====== PASSAGE GIVEN ======

The DCLI at the Outbreak of World War One
Cornwall's regiment in 1914 was the Duke of Cornwall's Light Infantry (DCLI). The Regiment was formed in 1881 from two former regiments: 32nd (Cornwall Light Infantry) Regiment of Foot and 46th (Devonshire) Regiment of Foot. 1st Battalion DCLI was the former 32nd Foot whilst 46th Foot became 2nd Battalion DCLI. As in other regiments, one battalion was always stationed at home, whilst the other was abroad. The roles exchanged every three or four years. In addition to the regular battalions, the DCLI had territorial battalions.
When war was declared on 4th August 1914 the DCLI was made up as follows:
- 1st Battalion (Regular Army)
- 2nd Battalion (Regular Army)
- 3rd Battalion (Royal Cornwall Rangers Militia)
- 4th Battalion (Territorial)
- 5th Battalion (Territorial)
As the war proceeded, the Regiment was augmented several times with new battalions, part of Lord Kitchener's "New Army". These battalions were known as "Service" battalions, the men only serving for the duration of the war. The DCLI had a number of new battalions, some of which served overseas, some of which were held in reserve and a couple of which were labour battalions.
For a complete history of the Duke of Cornwall's Light Infantry during World War One, I would recommend Everard Wyrall's comprehensive book on the subject. Here, however, is a very brief overview of the Regiment during the Great War, with a few stories of individuals and battalions.
1st DCLI Enter the Great War
The Cornwalls first met the Germans at around 6am on 23rd August 1914. A patrol of German dragoons rode towards a sentry post. Oblivious to the sentries, the Germans nearly rode past the three privates of the Cornwalls lying silently in a concealed ditch. When a German officer did spot them and reached for his revolver he was shot by Private Sambrook. Shortly afterwards, a detachment of German lancers ran into the Cornwalls, and again shots were fired. Later in the day the DCLI lost their first man: Private William Thomas Gow.
There minor skirmishes were soon to escalate as the German forces advanced en masse upon the small British Expeditionary Force (BEF). Faced with far superior numbers the BEF had to retire, but did so in good order. The BEF were able to hold up the German First Army and so prevent the French Fifth Army being flanked. The retreat is known as the Retreat from Mons.
1st Battalion DCLI in World War One
In 1914 the 1st Battalion DCLI was the "home" battalion, stationed with 14th Brigade, part of 5th Division at the Curragh in Ireland. The Brigade orders to mobilize were received at 5.25pm on 4th August. Reservists were called to rejoin the Colours and had to travel from all over England to the DCLI's depot at Bodmin in order to be kitted out, from where they travelled by train and boat to join the Battalion at the Curragh. Incredibly, by 7th August the Battalion was at full strength, all its reservists having managed to report for duty at the Curragh. Only two didn't make it, both of them being at sea.

====== STORED DATA ======

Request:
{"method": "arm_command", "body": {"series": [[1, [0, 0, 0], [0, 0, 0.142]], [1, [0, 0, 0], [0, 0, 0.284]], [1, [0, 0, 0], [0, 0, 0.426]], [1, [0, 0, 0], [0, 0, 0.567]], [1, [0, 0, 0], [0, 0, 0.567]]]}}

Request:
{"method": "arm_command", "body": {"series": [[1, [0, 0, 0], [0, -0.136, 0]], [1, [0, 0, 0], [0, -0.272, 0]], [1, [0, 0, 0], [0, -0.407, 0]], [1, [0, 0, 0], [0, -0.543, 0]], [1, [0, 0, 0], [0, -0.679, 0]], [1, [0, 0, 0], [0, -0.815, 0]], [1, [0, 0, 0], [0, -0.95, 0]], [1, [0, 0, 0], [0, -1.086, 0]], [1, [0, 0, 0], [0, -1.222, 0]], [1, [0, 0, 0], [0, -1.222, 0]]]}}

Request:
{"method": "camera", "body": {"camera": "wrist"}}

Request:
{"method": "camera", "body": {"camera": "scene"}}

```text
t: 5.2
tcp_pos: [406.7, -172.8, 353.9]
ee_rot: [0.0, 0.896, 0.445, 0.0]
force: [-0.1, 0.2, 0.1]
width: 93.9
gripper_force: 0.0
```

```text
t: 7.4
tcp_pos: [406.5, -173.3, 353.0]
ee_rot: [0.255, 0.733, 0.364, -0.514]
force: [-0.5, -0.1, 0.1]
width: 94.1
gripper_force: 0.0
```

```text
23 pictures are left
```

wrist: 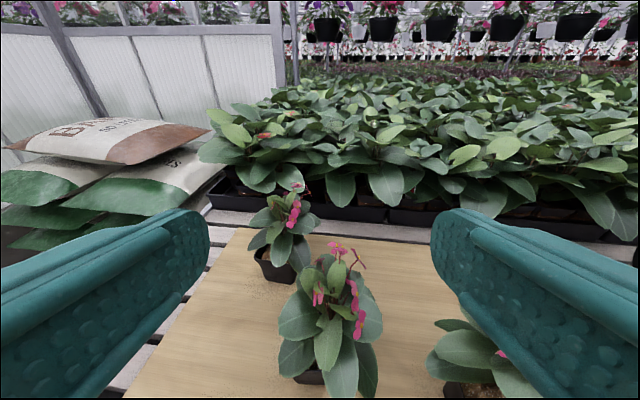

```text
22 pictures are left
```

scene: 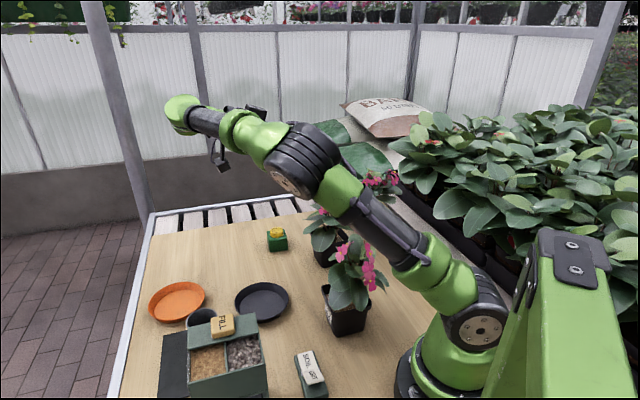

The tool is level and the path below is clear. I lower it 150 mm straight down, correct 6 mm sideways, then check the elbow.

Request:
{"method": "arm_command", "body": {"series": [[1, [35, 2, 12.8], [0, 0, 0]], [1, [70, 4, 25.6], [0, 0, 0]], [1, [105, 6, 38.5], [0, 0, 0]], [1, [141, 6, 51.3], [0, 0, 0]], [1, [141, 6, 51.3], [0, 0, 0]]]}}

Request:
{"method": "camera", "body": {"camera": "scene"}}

======
====== STORED DATA ======

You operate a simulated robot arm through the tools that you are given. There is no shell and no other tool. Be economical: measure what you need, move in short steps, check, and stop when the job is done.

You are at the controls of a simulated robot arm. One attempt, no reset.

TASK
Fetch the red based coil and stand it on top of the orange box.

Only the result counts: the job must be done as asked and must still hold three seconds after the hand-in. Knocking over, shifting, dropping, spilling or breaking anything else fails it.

======
====== STORED DATA ======

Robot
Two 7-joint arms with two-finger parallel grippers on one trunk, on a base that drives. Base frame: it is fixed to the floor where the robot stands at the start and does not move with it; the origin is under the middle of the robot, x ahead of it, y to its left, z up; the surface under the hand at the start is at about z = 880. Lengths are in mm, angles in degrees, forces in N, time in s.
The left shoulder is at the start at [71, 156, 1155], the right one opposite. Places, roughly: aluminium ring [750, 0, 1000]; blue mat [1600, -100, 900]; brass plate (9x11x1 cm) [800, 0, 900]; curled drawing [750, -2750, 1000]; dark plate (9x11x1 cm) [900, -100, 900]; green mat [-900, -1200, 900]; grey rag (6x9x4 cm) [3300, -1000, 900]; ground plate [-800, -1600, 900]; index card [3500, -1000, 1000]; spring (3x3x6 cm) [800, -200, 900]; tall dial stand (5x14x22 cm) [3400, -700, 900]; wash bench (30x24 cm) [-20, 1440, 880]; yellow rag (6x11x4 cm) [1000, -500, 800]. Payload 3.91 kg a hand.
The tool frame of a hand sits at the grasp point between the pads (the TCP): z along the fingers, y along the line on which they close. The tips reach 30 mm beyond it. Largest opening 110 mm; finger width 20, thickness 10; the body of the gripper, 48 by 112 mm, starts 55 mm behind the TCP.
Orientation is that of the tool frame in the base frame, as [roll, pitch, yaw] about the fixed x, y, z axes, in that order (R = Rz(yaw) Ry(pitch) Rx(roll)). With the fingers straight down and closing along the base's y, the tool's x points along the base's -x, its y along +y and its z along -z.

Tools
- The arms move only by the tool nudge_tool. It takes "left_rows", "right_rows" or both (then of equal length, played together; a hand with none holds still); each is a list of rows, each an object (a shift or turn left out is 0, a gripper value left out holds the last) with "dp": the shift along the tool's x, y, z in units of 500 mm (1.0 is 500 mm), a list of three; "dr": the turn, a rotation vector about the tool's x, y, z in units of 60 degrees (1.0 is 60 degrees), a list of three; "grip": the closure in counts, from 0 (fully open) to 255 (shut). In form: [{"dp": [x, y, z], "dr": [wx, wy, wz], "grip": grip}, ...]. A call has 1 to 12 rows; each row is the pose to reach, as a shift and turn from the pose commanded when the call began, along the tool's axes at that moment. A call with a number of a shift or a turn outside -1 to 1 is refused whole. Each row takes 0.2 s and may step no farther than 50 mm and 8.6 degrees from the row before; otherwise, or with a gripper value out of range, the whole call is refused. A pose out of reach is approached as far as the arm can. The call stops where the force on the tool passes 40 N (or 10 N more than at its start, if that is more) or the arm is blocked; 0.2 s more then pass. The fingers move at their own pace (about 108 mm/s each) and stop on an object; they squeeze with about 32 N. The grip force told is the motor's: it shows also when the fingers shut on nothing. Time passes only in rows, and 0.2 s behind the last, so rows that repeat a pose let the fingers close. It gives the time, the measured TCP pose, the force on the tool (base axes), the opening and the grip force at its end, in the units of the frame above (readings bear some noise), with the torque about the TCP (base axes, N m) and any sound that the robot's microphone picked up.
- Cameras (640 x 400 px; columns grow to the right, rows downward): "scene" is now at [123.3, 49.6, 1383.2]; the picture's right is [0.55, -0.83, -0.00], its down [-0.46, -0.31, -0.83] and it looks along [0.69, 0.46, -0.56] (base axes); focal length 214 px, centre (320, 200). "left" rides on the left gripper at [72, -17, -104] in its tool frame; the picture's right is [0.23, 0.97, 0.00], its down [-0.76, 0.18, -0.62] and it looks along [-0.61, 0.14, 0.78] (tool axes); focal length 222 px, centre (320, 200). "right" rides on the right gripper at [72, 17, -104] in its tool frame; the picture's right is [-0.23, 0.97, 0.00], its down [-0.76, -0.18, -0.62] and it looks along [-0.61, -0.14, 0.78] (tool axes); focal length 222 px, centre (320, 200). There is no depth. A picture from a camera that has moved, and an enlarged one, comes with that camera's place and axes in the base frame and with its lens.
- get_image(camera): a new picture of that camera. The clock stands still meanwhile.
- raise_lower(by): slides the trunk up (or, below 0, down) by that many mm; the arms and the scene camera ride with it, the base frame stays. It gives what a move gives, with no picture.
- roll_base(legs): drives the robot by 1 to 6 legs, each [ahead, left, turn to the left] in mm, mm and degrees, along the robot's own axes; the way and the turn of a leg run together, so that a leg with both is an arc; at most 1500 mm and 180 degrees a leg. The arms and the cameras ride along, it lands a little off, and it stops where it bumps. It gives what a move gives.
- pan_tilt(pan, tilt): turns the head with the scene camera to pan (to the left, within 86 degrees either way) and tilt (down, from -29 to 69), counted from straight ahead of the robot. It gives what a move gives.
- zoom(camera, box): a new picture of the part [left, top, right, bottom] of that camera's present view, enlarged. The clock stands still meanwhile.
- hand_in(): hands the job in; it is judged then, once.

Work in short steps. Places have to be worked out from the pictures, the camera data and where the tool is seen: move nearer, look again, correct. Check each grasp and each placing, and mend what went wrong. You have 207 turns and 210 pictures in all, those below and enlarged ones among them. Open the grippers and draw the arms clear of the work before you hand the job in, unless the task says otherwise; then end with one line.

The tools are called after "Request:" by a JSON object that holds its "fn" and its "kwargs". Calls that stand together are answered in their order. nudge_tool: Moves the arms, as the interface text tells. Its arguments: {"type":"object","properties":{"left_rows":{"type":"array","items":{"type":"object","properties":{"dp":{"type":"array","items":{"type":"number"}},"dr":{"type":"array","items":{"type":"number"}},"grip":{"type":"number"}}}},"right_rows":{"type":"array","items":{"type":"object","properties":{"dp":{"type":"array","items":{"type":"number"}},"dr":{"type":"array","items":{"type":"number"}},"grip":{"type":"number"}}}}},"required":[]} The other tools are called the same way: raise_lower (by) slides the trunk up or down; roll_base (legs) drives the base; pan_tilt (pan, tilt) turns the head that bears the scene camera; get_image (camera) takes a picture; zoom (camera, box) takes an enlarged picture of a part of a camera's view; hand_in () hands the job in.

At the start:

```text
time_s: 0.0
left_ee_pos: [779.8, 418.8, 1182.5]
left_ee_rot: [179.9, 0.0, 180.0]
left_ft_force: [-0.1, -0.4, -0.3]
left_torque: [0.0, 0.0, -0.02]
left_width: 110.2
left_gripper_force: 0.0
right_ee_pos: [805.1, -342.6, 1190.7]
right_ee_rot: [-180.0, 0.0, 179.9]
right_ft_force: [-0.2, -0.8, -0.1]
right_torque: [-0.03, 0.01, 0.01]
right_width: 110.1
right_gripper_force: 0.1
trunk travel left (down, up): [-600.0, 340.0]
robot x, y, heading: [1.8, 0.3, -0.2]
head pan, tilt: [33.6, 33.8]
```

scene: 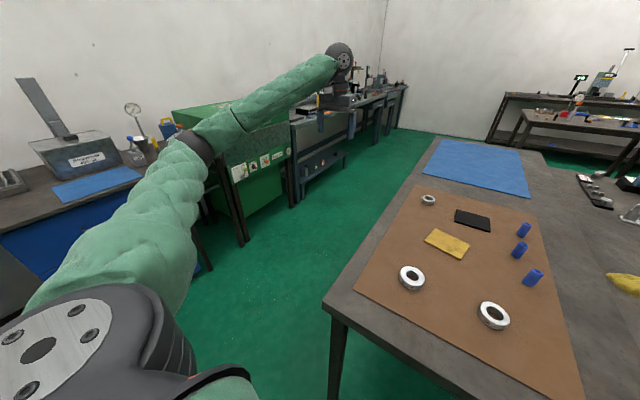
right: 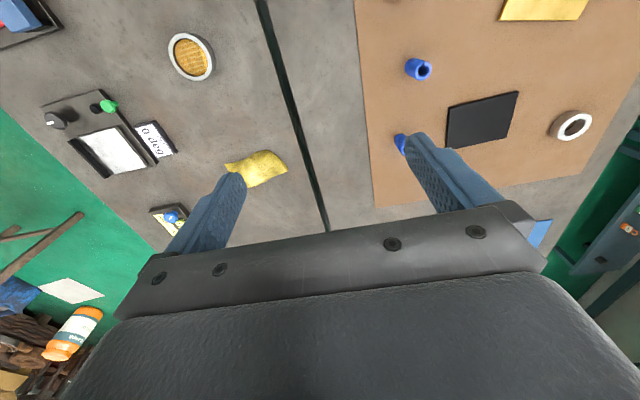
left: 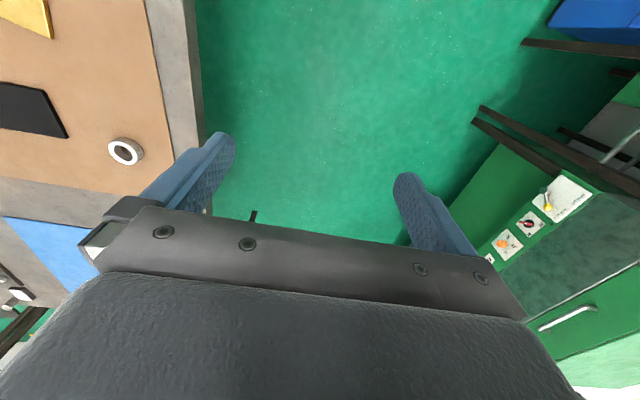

======

### OBJECTIVE 1:
Reproduce the wording of the passage given between "1st Battalion DCLI in" and "being at sea.", with both ends included.
### OBJECTIVE 2:
Write the next part of the passage given, the one that starts with "The DCLI at".

### RIGHT ANSWER 1:
1st Battalion DCLI in World War One
In 1914 the 1st Battalion DCLI was the "home" battalion, stationed with 14th Brigade, part of 5th Division at the Curragh in Ireland. The Brigade orders to mobilize were received at 5.25pm on 4th August. Reservists were called to rejoin the Colours and had to travel from all over England to the DCLI's depot at Bodmin in order to be kitted out, from where they travelled by train and boat to join the Battalion at the Curragh. Incredibly, by 7th August the Battalion was at full strength, all its reservists having managed to report for duty at the Curragh. Only two didn't make it, both of them being at sea.

### RIGHT ANSWER 2:
Four battalions made up 14th Brigade: 1st DCLI, 2nd Suffolks, 1st East Surreys and 2nd Manchesters. The Cornwalls and some of the Suffolks set off from Dublin for France aboard SS Lanfranc on 13th August 1914. They arrived at Le Havre on 15th August to an enthusiastic welcome from the French and heavy rain. Most of the next four years were spent on the Western Front, although briefly the Brigade was sent to Italy.
Bugler Reginald George Bennett
The Story of One DCLI Soldier in World War One
Reginald Bennett was a bugler with the 1st DCLI. He was a married man, living in Newquay, Cornwall with a wife and three young children. He was a merchant seaman, but joined the army early in the war.
Late in 1917 his wife, Florence, received the tersely worded telegram that every family dreaded. Reginald had been killed in action on 4th October 1917 during the Battle of Briidseinde, a phase of the Battle of 3rd Ypres ("Passchendaele). His body was not recovered but his name is inscribed on the Tyne Cot Memorial to the Missing. He is also remembered on the Newquay War Memorial, as well as a plaque in the town church.
Reginald's family still live in Cornwall and some have been able to visit the Tyne Cot Memorial.
2nd DCLI at Battle of Ypres 1915
The 2nd Cornwalls were in their trenches at St Eloi, in the Ypres Salient, on 22nd April 1915. The Battalion War diary relates that French troops began arriving in their trenches with stories of a gas attack against French colonial troops. This was the first time that the Germans had used poison gas.
The following day, Lieut-Col. Willyams reported that the Battalion encountered a man who they took to be one of the French colonial troops. Wounded and unarmed, he asked where they were going and on being told that they were going to attack the Germans he asked to join them. He was given a rifle, ammunition and a quick tutorial on how to load. He was with the first wave of Cornwalls but was killed soon after going over the top.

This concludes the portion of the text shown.